══ Working data

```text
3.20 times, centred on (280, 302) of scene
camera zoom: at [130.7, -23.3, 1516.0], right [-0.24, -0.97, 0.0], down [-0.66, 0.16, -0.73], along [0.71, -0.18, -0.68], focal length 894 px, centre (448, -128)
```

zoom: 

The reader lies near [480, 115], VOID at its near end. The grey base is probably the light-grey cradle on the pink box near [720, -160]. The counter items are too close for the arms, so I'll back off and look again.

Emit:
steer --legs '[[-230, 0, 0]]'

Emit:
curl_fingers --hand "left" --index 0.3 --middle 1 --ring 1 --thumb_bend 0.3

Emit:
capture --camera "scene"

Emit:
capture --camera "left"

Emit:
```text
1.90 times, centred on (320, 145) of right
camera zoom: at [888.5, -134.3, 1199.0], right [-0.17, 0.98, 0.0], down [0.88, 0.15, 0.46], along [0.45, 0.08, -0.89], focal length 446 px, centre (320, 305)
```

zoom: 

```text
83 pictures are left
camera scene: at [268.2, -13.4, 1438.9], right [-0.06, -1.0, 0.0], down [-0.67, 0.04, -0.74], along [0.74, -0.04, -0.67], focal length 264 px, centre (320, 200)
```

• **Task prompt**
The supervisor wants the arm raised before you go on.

════

• **Task prompt**
Check each line above for the word "centred" and give the number of lines that have it, nothing else.

• **Reply to the task**
2